• [Selected excerpt]
# # #
2. I have considered whether or not it is appropriate to make an anonymity direction. Having considered all the circumstances I make an anonymity direction.
3. Leave to appeal to the Upper Tribunal was granted by First-tier Tribunal Judge Beach on 8 th August 2019. Thus the case appeared before me to determine whether or not there was a material error of law in the decision.
4. The material part of the grant of leave provides:-
"3) The First-tier Judge has given cogent reasons for her findings of adverse credibility regarding the claimed events in Iran. She considers the risk to the appellant on return to Iran [30 and 31]. She notes the attendances at a demonstration [30] but finds that this would not lead to a risk to the appellant (in fact the appellant's evidence in his witness statement was that he had attended ten demonstrations in the UK.). However in making his assessment the First-tier Tribunal Judge only makes reference to the decision in SSH & HR (illegal exit; failed asylum seeker) Iran CG [2016] UKUT 308 (IAC). She does not make reference to the most recent case of HB (Kurds) Iran [2018] UKUT 430 (IAC). It is arguable that the failure to consider the most recent relevant Upper Tribunal decision means that the First-tier Tribunal Judge did not fully consider all the relevant risk factors and their relevance when assessing the risk to the appellant on return to Iran given his ethnicity, illegal exit and attendance at demonstrations or demonstrations in the UK."
5. Before me Ms Warren sought to raise a number of issues which were not part of the original grounds of appeal. It has to be accepted that the grounds of appeal had been settled by the appellant in person but Ms Warren neither gave the respondent notice of her intention to raise further issues nor sought leave to argue such issues.
# # #
• [Given data]
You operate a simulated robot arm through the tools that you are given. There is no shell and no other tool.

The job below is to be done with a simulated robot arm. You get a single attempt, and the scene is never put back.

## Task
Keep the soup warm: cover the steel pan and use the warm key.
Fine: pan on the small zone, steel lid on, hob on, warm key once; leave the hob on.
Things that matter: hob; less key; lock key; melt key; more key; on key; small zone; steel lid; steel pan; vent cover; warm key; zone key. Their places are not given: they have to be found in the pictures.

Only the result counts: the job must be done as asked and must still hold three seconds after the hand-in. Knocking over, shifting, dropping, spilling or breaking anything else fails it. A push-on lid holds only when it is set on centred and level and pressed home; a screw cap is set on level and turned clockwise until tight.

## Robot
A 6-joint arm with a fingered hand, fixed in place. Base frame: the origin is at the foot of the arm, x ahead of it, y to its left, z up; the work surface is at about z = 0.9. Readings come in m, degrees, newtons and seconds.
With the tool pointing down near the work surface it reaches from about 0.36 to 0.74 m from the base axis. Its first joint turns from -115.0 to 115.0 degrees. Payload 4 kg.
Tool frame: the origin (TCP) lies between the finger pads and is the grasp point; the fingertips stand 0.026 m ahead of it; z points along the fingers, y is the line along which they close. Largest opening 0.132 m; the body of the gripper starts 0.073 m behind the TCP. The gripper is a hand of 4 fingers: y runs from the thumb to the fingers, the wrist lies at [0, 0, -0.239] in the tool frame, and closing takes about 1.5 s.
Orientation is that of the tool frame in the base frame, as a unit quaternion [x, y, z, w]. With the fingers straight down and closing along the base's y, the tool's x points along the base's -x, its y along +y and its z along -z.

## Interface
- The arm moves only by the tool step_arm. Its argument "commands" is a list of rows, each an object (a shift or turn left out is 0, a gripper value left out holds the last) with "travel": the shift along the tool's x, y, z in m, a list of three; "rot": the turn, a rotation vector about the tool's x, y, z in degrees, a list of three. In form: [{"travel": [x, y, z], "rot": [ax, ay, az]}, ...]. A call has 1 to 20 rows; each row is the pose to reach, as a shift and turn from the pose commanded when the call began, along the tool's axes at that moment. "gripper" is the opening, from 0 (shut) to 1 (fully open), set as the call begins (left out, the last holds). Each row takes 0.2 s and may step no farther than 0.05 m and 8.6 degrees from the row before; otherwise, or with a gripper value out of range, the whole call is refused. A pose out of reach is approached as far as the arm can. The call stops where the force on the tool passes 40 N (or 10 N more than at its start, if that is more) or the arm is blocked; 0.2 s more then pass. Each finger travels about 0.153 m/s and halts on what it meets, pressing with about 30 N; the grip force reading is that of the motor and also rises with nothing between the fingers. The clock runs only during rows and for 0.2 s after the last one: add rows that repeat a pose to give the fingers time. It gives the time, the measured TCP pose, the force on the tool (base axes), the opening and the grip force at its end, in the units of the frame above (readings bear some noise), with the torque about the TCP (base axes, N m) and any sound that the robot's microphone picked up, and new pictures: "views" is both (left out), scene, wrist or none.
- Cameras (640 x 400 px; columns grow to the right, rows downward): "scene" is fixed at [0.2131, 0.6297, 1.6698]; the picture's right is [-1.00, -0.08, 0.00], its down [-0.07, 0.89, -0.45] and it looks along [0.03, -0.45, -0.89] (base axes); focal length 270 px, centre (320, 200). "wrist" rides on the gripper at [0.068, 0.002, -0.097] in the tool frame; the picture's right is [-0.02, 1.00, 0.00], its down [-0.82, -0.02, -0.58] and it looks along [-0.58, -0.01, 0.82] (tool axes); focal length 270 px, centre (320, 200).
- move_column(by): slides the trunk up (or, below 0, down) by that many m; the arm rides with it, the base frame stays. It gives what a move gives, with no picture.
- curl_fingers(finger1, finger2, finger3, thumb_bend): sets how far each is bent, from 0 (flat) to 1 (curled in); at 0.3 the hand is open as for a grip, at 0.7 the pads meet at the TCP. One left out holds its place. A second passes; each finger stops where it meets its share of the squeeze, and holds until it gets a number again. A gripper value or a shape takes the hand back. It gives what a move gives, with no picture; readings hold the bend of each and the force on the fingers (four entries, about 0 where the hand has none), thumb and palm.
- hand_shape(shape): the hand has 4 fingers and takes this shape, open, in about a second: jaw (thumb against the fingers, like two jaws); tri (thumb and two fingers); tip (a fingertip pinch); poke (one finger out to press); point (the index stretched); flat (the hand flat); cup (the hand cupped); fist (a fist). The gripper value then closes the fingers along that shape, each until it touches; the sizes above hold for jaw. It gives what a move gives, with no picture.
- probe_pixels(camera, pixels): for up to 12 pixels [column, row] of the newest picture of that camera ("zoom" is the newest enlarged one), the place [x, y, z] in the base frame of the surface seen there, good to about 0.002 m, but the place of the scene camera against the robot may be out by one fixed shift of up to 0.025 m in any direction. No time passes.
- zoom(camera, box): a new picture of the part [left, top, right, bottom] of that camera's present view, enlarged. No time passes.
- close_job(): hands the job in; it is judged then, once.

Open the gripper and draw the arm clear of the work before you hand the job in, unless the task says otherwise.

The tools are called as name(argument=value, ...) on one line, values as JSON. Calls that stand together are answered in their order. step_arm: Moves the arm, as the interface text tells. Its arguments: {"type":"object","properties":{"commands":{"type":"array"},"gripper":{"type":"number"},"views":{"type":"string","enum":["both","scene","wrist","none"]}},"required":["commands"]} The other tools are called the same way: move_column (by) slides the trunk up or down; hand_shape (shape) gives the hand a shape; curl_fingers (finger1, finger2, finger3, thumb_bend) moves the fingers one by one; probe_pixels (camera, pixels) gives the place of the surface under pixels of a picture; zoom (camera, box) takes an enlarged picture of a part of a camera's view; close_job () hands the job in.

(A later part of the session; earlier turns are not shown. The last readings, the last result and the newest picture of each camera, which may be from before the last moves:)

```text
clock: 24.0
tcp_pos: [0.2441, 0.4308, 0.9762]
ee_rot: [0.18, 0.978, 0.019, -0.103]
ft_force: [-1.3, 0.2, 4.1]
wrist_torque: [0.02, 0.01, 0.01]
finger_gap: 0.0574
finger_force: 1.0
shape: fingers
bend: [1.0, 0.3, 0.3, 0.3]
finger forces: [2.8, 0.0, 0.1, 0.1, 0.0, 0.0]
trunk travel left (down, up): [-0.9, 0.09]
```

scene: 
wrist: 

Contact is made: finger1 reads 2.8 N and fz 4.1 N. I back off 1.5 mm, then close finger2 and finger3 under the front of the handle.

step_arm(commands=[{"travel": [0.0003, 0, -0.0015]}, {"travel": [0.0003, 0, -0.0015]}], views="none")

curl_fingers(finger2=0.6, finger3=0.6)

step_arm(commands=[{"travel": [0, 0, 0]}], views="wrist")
# # #
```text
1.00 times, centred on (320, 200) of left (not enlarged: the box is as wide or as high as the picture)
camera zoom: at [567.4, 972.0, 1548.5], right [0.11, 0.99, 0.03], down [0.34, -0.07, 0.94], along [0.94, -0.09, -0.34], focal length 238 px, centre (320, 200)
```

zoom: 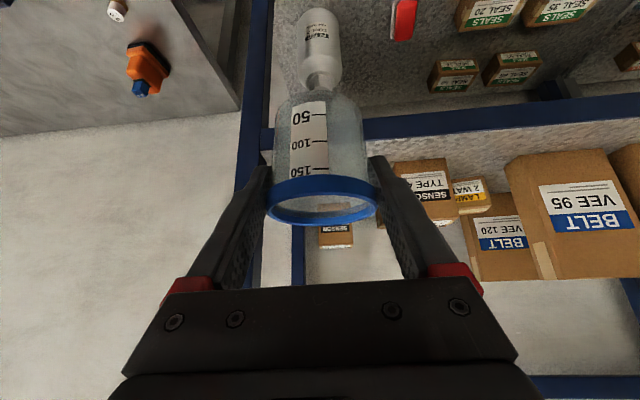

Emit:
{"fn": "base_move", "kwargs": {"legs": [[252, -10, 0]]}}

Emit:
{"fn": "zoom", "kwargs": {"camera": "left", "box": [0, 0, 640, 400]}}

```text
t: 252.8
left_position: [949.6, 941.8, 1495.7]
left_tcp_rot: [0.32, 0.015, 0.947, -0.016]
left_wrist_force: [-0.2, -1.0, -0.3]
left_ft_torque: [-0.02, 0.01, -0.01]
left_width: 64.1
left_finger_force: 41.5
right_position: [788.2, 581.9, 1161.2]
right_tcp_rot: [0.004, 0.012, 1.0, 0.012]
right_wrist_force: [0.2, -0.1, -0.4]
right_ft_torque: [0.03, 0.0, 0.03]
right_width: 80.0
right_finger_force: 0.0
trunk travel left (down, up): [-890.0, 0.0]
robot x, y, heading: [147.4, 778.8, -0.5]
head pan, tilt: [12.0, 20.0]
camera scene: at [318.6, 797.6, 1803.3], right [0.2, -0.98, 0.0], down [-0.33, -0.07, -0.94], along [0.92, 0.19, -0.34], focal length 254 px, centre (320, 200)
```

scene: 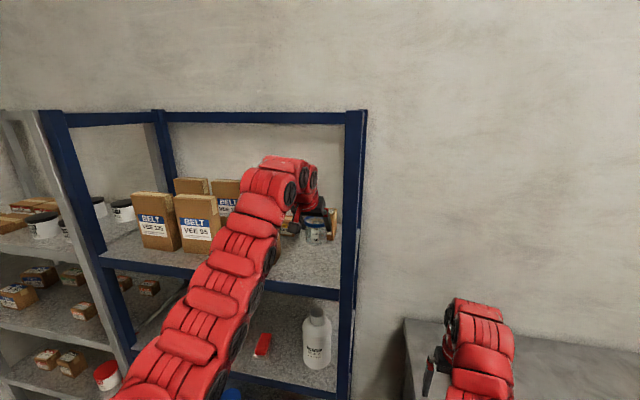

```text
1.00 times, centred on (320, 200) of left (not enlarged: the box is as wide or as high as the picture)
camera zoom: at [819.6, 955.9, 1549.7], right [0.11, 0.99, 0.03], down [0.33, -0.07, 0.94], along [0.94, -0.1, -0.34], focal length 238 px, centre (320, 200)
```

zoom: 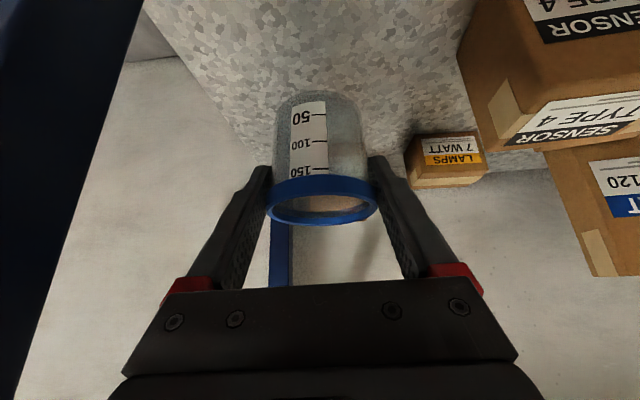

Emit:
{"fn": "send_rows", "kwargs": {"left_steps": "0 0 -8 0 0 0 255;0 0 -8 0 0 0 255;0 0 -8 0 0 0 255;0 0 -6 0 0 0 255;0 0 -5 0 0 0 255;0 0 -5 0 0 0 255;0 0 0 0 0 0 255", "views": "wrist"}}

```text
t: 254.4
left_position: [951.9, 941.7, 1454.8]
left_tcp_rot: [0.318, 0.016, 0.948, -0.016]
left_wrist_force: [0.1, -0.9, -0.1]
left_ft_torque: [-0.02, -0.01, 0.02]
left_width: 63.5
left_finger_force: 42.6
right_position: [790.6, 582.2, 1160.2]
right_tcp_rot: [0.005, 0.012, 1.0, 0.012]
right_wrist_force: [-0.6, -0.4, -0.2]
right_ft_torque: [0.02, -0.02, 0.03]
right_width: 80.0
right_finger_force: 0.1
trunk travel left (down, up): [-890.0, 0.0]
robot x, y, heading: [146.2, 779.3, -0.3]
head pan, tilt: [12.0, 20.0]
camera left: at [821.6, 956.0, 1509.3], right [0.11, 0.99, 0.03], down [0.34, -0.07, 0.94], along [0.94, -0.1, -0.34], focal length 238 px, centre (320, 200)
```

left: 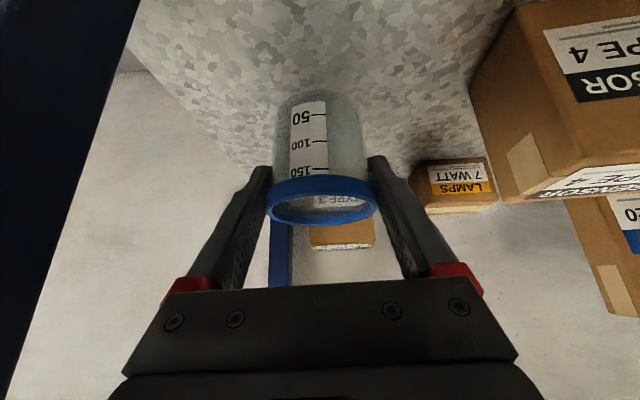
# # #
• [Goal]
Could you quote the selected excerpt from "2. I have considered" up to and including "in the decision."?

• [Solution to this problem]
2. I have considered whether or not it is appropriate to make an anonymity direction. Having considered all the circumstances I make an anonymity direction.
3. Leave to appeal to the Upper Tribunal was granted by First-tier Tribunal Judge Beach on 8 th August 2019. Thus the case appeared before me to determine whether or not there was a material error of law in the decision.